• What you should do
Identify and copy all lines of the material where the string "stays" is found.

:: Collected data

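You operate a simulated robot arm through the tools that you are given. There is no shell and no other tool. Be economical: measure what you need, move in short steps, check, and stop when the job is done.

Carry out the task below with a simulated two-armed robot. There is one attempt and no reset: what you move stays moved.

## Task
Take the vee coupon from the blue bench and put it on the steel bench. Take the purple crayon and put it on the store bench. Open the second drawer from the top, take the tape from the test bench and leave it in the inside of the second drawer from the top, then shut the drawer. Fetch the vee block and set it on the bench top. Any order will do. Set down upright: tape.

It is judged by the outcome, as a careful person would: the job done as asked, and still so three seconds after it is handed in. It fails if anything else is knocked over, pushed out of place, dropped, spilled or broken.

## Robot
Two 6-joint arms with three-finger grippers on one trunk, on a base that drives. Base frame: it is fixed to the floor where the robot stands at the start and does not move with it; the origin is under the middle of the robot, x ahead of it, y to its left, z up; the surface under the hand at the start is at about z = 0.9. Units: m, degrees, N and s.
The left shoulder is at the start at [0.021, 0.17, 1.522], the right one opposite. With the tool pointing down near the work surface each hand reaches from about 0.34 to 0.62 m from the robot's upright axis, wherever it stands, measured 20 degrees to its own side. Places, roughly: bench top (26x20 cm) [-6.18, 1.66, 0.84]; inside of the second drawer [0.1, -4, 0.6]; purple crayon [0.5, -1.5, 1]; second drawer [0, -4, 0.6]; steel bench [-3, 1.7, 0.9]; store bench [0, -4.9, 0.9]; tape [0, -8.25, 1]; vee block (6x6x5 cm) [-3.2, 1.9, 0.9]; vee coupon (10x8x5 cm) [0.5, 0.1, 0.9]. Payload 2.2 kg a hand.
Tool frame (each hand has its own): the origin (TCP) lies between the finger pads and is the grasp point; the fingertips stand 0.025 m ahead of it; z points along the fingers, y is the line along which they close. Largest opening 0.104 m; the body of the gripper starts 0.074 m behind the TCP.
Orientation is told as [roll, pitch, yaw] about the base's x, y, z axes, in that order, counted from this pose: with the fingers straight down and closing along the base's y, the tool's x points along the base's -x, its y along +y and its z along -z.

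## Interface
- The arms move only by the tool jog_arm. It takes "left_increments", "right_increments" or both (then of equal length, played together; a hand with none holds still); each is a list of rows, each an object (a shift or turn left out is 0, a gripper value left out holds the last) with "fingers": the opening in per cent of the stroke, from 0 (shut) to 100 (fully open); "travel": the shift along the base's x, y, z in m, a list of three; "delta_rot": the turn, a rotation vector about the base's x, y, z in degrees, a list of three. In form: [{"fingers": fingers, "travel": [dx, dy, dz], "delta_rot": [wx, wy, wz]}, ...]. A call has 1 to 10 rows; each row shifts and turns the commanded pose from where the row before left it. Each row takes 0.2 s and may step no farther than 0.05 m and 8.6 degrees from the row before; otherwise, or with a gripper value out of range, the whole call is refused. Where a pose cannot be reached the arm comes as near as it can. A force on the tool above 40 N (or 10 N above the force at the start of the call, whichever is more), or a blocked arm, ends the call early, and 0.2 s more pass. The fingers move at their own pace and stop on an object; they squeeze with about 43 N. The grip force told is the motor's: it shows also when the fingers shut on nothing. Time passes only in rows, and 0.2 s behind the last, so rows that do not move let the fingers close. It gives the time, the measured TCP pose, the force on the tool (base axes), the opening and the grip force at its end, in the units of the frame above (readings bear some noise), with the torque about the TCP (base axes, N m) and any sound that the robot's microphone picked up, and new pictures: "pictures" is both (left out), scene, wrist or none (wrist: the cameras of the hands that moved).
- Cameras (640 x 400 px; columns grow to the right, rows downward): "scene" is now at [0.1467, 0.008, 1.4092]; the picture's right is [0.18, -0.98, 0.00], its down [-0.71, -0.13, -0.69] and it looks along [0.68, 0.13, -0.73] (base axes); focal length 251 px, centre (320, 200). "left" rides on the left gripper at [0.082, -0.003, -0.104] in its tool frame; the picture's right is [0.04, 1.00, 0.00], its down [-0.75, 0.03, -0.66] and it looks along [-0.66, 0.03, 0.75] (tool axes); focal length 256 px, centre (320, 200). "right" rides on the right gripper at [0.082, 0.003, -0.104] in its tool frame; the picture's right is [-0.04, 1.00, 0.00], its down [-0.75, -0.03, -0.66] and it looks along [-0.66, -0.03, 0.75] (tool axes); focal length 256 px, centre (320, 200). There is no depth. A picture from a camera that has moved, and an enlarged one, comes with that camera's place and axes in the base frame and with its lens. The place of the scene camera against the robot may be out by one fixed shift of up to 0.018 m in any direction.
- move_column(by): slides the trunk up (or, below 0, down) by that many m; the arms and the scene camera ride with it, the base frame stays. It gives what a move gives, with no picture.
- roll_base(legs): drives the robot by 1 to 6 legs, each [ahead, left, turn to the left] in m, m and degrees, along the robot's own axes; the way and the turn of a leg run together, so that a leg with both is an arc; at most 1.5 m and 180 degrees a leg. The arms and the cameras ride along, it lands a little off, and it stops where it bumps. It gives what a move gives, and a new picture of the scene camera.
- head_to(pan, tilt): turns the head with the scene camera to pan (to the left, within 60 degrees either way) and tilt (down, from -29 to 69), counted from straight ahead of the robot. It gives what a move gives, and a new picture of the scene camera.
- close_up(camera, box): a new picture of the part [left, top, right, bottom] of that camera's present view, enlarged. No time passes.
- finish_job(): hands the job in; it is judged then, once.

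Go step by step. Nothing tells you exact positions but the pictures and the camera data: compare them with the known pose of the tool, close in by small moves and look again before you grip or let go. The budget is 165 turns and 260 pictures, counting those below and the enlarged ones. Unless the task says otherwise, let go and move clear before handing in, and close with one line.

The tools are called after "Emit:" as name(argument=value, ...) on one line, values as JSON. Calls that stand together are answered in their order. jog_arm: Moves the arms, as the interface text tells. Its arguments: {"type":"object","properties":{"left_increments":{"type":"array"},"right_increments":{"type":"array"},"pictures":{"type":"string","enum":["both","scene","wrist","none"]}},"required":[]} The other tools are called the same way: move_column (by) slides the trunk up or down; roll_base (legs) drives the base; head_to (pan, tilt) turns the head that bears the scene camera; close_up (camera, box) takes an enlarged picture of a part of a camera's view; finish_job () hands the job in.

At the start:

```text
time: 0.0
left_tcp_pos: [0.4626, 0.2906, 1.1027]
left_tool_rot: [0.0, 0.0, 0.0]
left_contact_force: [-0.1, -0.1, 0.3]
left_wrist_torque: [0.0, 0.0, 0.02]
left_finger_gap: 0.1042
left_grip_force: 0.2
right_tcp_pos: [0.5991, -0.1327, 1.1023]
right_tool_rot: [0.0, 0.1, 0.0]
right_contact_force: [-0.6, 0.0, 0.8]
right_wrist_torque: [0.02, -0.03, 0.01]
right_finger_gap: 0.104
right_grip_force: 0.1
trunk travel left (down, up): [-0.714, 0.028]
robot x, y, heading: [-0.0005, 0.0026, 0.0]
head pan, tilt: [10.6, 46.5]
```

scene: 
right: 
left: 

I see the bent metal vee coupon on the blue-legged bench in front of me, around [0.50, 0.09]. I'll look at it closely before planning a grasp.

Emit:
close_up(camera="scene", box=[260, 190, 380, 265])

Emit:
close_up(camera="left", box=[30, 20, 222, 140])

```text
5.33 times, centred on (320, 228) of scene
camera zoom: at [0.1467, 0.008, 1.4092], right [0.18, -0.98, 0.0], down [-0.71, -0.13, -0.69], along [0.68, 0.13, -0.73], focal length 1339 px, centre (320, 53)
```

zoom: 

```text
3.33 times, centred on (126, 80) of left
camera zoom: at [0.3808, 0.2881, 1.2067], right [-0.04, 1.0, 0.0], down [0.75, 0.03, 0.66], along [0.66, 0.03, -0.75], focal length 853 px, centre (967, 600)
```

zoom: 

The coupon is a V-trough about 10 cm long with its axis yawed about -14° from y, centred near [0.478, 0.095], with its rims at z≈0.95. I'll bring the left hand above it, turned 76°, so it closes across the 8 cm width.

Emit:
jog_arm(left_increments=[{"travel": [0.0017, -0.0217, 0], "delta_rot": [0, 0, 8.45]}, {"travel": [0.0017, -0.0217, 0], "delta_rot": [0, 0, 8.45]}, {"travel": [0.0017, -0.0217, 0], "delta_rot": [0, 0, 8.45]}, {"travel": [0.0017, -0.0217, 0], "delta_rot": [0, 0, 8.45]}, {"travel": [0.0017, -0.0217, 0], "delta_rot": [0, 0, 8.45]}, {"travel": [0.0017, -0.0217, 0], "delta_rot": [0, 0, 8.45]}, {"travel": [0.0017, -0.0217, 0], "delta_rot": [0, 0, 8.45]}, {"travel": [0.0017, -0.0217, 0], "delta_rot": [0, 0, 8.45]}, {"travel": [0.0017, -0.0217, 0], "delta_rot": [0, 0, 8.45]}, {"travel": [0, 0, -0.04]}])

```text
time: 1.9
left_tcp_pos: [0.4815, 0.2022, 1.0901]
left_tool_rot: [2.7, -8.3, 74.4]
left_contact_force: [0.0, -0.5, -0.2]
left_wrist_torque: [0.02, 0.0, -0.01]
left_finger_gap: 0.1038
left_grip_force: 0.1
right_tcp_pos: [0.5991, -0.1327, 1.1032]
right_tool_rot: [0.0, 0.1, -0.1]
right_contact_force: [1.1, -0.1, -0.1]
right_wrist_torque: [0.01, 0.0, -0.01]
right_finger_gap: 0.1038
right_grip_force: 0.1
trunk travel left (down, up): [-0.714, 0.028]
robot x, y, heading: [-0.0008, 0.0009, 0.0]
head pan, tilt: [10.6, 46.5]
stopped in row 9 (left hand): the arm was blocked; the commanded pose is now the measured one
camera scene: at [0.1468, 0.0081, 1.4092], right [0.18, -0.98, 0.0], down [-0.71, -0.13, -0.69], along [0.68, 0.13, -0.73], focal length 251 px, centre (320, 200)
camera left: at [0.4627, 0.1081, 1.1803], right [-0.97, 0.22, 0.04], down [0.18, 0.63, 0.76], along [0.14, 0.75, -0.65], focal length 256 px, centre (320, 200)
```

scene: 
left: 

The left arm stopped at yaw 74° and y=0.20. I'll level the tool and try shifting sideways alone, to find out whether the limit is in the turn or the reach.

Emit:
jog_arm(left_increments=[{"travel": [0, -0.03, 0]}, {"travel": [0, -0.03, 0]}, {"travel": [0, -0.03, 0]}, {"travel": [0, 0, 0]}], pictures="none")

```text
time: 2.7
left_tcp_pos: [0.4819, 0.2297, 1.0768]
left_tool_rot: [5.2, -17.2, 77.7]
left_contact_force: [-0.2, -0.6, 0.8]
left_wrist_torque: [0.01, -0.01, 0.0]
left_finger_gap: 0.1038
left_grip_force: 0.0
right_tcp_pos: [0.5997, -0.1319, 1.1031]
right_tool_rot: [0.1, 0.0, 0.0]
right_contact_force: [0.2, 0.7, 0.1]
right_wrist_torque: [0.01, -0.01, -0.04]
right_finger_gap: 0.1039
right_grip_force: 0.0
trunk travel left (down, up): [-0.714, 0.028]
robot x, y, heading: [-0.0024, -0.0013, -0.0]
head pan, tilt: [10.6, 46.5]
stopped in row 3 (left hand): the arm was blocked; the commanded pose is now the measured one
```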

::::

• Response for this exercise
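Carry out the task below with a simulated two-armed robot. There is one attempt and no reset: what you move stays moved.
- move_column(by): slides the trunk up (or, below 0, down) by that many m; the arms and the scene camera ride with it, the base frame stays. It gives what a move gives, with no picture.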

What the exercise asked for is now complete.